Start at the line that has "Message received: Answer" and stop at the line that has "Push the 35". Print those lines and all lines between them exactly, and nothing more.

Given information:
▶

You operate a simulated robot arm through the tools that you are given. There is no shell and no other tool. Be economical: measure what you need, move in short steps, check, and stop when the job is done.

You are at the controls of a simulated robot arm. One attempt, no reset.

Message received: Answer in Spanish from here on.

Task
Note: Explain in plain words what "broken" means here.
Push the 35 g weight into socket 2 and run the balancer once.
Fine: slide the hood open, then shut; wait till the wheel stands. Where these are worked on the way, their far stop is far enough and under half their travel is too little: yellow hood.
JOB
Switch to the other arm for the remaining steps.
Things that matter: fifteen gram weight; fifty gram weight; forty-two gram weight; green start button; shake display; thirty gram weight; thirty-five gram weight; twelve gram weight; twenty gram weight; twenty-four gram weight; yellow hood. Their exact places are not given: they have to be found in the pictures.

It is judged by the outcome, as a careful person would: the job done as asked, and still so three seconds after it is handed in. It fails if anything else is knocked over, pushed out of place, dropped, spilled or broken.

◀

Answer to this problem:
Message received: Answer in Spanish from here on.

Task
Note: Explain in plain words what "broken" means here.
Push the 35 g weight into socket 2 and run the balancer once.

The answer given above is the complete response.